The temperature on a circuit board may affect the function of the individual components in several ways. Both refrigeration as well as heat exerts have an influence on the components. The temperature is influenced by the installed components as well as the outside temperature. Temperature thresholds between colder and warmer areas could affect for example the resistance which could lead to malfunction or faster wear.


In this application, we have investigated the influence of temperature on the resistance of a circuit board. In the case of high or low temperatures on the circuit board the resistance can change and thereby influencing the functionality. The aim of this project was to define the critical point of temperature.


To solve this question two analysis are needed. Firstly, the temperature-dependent change in resistance must be defined and secondly the temperature distribution has to be simulated. Using this method it is possible to estimate the temperature influence on the functionality of the component.


In Figure 1 you can see how the voltage gradient of the circuit board increases with rising temperature. The progression of the curve results from the dependence of the resistance on temperature. The current flow is kept constant. At the graph you can see that it is important not to pass a certain level or temperature to guarantee the operation of all components without malfunction. The exact resistance of each circuit path can only be measured as a function of temperature.
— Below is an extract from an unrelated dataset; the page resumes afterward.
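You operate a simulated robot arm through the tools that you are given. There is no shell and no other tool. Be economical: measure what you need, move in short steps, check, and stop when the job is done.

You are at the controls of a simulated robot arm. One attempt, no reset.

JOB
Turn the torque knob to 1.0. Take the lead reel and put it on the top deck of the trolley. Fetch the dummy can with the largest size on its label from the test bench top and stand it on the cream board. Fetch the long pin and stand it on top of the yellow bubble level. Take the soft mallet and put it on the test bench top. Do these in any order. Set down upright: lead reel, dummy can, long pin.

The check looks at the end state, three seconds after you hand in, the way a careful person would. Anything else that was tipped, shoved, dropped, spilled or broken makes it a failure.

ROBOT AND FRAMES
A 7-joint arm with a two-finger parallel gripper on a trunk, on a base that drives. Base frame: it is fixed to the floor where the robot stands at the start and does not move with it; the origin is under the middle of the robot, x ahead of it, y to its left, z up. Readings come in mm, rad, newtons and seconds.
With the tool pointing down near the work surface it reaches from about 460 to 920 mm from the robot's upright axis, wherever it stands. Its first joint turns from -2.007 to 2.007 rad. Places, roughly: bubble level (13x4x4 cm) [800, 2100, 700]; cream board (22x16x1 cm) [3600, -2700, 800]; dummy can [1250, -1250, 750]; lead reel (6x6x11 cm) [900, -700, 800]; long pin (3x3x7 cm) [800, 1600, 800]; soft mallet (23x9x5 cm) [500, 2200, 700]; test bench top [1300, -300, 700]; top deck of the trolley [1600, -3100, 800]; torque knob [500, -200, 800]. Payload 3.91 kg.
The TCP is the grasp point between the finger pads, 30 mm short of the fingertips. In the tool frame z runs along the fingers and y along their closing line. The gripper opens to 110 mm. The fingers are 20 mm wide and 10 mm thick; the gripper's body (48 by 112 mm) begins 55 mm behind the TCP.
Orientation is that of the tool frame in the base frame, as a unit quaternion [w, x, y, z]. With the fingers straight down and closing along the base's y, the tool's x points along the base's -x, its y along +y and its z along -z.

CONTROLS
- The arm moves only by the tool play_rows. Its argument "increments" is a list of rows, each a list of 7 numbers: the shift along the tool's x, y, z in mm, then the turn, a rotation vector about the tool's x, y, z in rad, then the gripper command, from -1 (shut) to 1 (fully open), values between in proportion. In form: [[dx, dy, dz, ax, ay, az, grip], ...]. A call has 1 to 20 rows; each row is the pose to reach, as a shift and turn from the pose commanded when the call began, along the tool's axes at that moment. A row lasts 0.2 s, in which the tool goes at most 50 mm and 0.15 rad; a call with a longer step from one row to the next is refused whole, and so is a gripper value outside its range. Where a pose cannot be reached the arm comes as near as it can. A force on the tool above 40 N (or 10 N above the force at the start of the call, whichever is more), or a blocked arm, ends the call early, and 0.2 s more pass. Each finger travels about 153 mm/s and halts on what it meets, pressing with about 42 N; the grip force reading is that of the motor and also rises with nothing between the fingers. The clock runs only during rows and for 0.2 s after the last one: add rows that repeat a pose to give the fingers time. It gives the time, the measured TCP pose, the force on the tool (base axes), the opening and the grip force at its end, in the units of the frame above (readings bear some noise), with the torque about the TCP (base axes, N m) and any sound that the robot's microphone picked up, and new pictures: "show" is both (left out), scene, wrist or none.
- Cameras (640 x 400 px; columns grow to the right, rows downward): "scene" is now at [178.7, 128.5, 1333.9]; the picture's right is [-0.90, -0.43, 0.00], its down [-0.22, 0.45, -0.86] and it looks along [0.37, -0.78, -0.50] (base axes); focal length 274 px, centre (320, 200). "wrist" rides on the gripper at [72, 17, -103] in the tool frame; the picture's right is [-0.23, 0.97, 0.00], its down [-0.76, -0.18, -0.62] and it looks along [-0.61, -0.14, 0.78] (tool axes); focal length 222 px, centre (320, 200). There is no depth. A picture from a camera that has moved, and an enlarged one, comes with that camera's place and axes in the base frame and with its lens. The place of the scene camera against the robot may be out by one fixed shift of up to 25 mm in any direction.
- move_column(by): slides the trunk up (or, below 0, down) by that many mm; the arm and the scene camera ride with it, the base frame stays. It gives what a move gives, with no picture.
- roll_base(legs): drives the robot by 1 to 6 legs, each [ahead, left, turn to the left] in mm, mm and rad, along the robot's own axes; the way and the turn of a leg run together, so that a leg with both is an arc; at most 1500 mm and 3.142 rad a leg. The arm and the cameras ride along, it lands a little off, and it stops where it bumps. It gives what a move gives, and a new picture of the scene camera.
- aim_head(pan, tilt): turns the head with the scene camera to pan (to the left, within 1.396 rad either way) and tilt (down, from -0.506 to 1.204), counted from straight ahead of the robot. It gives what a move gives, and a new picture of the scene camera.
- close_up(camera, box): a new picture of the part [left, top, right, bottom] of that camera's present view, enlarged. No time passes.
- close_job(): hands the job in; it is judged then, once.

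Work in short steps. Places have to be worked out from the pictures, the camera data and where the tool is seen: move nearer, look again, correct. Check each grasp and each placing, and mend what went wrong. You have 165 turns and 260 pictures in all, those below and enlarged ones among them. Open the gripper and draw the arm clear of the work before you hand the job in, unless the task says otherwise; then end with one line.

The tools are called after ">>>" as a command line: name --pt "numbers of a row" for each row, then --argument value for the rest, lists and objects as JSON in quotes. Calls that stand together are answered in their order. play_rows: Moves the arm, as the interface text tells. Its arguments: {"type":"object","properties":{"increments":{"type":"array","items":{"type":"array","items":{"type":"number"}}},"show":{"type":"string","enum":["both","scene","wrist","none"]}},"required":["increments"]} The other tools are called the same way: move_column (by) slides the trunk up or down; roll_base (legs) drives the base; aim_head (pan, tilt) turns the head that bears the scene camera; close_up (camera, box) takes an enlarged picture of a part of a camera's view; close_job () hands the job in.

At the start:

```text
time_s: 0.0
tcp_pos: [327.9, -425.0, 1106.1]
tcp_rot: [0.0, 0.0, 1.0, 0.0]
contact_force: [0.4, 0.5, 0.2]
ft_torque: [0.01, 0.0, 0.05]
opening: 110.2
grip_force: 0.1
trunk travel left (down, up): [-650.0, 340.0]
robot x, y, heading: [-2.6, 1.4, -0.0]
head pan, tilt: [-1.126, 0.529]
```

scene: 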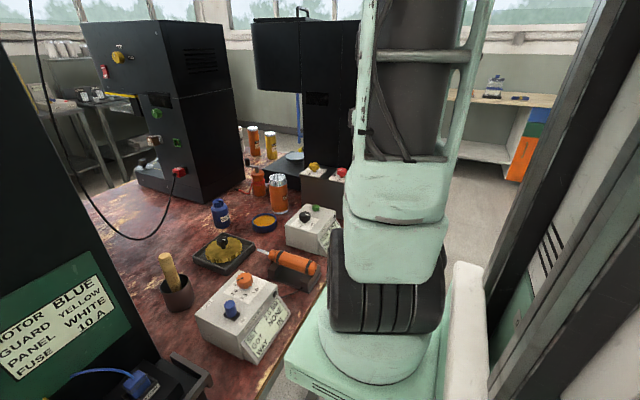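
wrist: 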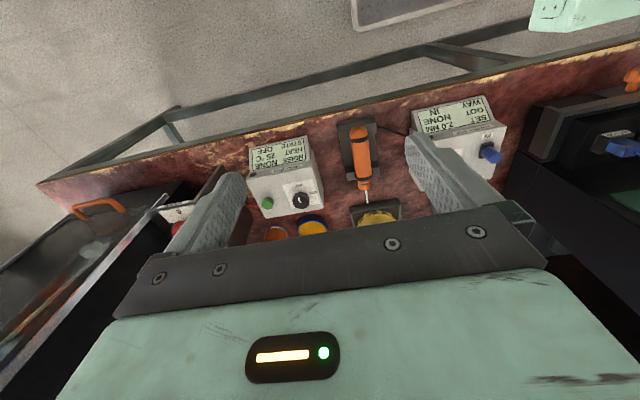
The temperature profile in Figure 2 provides information on the direct heat distribution and its influence on the circuit board. As expected the regions of high thermal conductivity show a significantly higher temperature than the substrate of the circuit board. By using this method we can identify the areas reaching a critical temperature value.  Using this analysis, more efficient and application oriented circuits can be realized. With intelligent design certain areas can for example do without to direct cooling.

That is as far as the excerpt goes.